A Tempered Past: Japanese History in America
Author: Nick Sprague Plattsuburgh, NY
DescriptionThis webquest will help students follow the historical path of Japanese immigrants and Japanese-Americans in the United States from the 19th century to today.
Grade Level 9-12
Curriculum Art / Music
Japanese immigrants (Isei) and Japanese-Americans (Nisei) have had a rough history in America. Since the 19th century when they first started immigrating to Hawaii and the West Coast, ethnically Japanese people have simultaneously made large contributions to the United States and been discriminated against on a terrible level. Even before World War II and Pearl Harbor, the Japanese -along with other Asian immigrants- were victims of hatred, discrimination, and sometimes even murder. But the history of Japanese-Americans is not only tragic; it's also inspirational and motivational. During this Webquest, students will be asked to explore the Japanese-American experience and learn how much a part of American History it truly is. Before starting the tasks assigned in this WebQuest, please have a look at the "Evaluation" section to get a greater understanding of how these assignments will be graded.
Task 1: The first task will be to research what life was like for Japanese immigrants when they first immigrated to Hawaii and the West Coast.
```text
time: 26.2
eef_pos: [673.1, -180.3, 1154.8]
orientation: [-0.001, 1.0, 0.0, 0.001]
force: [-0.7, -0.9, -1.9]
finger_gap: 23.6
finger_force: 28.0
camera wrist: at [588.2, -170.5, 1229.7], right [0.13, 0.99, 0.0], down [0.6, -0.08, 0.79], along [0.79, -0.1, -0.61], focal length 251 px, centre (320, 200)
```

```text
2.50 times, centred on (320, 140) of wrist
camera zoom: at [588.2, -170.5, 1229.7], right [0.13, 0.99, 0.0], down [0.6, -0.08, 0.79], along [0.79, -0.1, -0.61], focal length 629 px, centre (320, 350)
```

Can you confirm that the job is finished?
Task 2: For the second task, students are required to research the racism and prejudice Isei and Nisei faced while living on the West Coast in placed like Washington State, Oregon, and California. Even before World War II, people of Japanese descent faced incredible discrimination just because of their ancestory.
Task 3: After the attack on Pearl in December 1941, life for Japanese-Americans changed forever. Task 3 will be focused on dissecting and understanding the experience of Japanese-Americans in internment camps.
Task 4: The final task asks students to outline the legacy of Japanese internment camps and how it relates to issues today.
Please proceed to the "Process" section to see how you will go about accomplishing these tasks.
The process of exploring the experience of the Japanese and Japanese-Americans in the USA will require the group to complete four tasks. Please do the tasks in order as each task will help you understand the next. Download the Microsoft Word documents marked by task and use the websites in the 'Task' section to complete the assignment. You may also use other resources besides the websites provided. Task 1: Compare and contrast the labor contracts of 1900 with what you would want as a laborer in Hawaii. Task 2: Write a character journal from the perspective of an Isei or Nisei high school student living in California, Oregon, or Washington State. Task 3: Use the Smithsonian website (A More Perfect Union) to download photos of the Japanese internment. Use 5-10 photos to compile a photo album using Powerpoint or Prezi. Each photo must be accompanied by a 4-5 sentence description. The photo album must give a comprehensive view of the Japanese internment experience. Task 4: Use your knowledge about Japanese internment and write a persuasive essay relating the Japanese-American experience to the Muslim-American experience. Write it as if you are writing to a relative or friend. (This task will be completed by each individual student).
Congratulations! You have learned a lot about the experience of Japanese-American citizens in the United States. As you conclude this WebQuest, I'd like you to read this article and consider some questions to take away and discuss with your friends: Was the $20,000 given to the survivors and family members in 1988 a reasonable form of apology from the US government?What is the legacy of Japanese-American internment in the United States? How does it affect us today?What can we learn from the internment?Please consider these questions outside of school as knowledge is not just contained to the classroom!
I designed this WebQuest after finding the 'A More Perfect Union' website on the Smithsonian. It has a wealth of information on the whole experience of Japanese-Americans in the US. Even if you just base your lesson around that, it will be successful. I designed all of my own assignments and rubrics. Please feel free to download them and use them as you wish. Thanks for checking out my WebQuest!